**** Data rows ****
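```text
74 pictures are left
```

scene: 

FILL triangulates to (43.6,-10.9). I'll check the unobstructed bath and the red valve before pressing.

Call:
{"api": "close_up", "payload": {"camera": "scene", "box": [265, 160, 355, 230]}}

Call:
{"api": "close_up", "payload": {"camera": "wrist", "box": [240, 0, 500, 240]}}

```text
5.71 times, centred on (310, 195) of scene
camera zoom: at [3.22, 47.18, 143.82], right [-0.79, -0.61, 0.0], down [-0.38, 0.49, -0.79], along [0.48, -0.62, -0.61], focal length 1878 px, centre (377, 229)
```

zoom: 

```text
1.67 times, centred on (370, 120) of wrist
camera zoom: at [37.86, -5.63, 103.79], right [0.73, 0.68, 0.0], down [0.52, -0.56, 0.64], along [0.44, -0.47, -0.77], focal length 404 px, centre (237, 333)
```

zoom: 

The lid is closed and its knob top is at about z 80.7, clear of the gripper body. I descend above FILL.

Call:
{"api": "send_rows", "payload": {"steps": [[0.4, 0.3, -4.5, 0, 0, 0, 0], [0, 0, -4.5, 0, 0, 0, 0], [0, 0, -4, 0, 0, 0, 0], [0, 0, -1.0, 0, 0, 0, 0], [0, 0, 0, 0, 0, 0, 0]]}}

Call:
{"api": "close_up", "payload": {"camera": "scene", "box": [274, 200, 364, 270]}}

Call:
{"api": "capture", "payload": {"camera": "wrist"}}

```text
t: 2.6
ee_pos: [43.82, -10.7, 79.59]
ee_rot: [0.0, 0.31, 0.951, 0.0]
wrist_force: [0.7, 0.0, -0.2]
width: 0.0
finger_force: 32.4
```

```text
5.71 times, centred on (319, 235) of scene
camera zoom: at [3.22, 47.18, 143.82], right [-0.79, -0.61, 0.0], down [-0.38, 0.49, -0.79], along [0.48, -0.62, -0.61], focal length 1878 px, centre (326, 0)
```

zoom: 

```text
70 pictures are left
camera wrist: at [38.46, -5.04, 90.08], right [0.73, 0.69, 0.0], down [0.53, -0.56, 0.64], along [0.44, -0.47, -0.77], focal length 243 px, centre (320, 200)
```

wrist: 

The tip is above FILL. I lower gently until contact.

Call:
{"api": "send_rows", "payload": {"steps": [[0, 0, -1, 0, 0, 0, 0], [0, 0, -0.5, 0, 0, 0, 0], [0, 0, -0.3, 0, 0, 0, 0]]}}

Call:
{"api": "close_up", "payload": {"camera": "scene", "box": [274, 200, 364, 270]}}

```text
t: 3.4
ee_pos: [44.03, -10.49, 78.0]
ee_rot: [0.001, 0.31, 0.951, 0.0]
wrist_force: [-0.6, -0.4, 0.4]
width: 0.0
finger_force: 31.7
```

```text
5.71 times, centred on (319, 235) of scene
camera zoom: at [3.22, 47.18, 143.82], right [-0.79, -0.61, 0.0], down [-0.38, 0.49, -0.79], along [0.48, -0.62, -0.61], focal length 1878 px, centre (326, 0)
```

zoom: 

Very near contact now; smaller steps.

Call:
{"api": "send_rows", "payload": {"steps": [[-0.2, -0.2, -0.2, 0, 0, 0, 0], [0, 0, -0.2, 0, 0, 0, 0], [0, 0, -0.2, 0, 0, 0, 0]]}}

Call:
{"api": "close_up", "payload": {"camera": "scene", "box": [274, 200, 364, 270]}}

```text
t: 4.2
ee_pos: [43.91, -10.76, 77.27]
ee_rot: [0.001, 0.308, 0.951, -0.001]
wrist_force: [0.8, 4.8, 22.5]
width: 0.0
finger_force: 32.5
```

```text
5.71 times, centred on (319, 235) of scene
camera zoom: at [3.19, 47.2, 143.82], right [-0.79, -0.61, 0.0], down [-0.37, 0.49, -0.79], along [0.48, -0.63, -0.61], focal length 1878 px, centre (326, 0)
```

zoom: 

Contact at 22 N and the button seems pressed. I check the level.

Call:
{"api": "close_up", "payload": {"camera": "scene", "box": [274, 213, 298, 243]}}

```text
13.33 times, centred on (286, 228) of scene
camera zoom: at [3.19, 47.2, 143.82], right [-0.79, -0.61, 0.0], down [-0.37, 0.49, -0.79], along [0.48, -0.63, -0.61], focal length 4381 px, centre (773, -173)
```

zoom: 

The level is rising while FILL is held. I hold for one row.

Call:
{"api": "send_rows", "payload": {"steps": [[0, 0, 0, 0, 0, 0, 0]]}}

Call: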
****
**** Data rows ****
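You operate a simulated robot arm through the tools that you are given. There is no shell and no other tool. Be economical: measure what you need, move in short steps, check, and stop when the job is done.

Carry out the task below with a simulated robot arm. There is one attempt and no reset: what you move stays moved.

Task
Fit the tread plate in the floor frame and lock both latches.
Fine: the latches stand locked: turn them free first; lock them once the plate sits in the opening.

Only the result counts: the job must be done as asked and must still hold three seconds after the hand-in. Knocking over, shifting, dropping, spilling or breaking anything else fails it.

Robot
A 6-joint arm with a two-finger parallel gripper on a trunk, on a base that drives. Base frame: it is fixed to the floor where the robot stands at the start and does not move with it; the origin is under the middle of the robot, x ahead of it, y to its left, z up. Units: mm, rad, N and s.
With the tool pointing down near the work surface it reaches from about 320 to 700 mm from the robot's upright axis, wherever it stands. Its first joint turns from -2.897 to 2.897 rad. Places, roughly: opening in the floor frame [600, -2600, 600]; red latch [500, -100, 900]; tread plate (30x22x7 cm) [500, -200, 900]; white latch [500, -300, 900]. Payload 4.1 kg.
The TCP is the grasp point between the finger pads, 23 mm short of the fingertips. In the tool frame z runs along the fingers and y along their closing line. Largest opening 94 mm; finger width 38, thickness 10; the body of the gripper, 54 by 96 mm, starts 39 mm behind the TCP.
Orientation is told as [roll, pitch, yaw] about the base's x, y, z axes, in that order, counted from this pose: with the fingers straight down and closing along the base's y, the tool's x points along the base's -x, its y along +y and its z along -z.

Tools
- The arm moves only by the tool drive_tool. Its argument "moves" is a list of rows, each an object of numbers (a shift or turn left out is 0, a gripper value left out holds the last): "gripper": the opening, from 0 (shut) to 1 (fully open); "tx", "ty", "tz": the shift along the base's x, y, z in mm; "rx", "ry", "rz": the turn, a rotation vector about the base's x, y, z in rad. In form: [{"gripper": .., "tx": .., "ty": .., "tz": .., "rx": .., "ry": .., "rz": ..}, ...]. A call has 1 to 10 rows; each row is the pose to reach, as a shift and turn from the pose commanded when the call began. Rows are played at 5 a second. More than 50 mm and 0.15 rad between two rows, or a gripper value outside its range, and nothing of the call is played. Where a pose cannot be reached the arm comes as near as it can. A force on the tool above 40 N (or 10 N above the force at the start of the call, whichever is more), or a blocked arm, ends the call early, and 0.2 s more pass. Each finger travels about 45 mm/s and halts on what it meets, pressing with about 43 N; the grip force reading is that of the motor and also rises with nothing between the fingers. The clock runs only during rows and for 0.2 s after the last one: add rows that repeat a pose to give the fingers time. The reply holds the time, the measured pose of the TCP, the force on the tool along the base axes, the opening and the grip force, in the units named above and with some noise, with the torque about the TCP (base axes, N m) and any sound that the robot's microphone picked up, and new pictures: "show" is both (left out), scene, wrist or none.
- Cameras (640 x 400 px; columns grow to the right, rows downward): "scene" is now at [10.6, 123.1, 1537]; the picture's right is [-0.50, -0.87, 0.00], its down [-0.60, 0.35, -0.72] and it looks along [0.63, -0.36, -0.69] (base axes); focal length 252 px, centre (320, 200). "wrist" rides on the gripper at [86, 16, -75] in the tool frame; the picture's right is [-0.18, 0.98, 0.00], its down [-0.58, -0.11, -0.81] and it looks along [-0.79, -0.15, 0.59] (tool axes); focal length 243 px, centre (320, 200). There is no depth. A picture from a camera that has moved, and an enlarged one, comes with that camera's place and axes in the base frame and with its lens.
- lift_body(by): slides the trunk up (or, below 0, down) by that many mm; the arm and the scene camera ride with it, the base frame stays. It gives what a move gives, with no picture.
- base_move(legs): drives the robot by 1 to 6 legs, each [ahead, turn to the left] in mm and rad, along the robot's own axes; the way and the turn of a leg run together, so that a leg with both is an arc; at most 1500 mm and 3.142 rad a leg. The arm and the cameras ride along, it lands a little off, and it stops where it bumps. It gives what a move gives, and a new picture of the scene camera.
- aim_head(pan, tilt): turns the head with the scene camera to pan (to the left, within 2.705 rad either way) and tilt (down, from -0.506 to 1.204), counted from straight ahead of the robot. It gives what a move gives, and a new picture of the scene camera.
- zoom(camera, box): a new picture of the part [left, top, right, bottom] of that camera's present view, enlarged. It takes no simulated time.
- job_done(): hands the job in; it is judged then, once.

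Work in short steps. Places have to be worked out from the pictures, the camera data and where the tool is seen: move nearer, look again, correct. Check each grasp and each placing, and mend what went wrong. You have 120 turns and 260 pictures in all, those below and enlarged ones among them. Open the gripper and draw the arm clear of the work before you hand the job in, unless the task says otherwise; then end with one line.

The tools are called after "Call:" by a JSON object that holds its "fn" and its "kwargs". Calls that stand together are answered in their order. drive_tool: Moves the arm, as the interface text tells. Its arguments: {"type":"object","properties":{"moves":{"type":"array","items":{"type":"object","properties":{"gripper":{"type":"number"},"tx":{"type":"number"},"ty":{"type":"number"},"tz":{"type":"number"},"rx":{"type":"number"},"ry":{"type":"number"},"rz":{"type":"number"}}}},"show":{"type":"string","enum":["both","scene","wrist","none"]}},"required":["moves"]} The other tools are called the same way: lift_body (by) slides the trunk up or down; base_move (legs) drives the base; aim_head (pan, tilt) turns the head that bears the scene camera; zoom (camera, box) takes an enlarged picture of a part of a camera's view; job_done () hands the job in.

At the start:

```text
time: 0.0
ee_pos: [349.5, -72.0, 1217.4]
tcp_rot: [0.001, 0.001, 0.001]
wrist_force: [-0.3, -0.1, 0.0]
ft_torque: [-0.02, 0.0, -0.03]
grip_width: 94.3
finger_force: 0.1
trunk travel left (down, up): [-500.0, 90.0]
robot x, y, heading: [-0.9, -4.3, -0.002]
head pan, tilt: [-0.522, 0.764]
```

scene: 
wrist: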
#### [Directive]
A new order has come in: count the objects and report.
****
#### [Directive]
From the listing above, collect every line that mentions the word "their".

#### [Response to this task]
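The TCP is the grasp point between the finger pads, 23 mm short of the fingertips. In the tool frame z runs along the fingers and y along their closing line. Largest opening 94 mm; finger width 38, thickness 10; the body of the gripper, 54 by 96 mm, starts 39 mm behind the TCP.
The tools are called after "Call:" by a JSON object that holds its "fn" and its "kwargs". Calls that stand together are answered in their order. drive_tool: Moves the arm, as the interface text tells. Its arguments: {"type":"object","properties":{"moves":{"type":"array","items":{"type":"object","properties":{"gripper":{"type":"number"},"tx":{"type":"number"},"ty":{"type":"number"},"tz":{"type":"number"},"rx":{"type":"number"},"ry":{"type":"number"},"rz":{"type":"number"}}}},"show":{"type":"string","enum":["both","scene","wrist","none"]}},"required":["moves"]} The other tools are called the same way: lift_body (by) slides the trunk up or down; base_move (legs) drives the base; aim_head (pan, tilt) turns the head that bears the scene camera; zoom (camera, box) takes an enlarged picture of a part of a camera's view; job_done () hands the job in.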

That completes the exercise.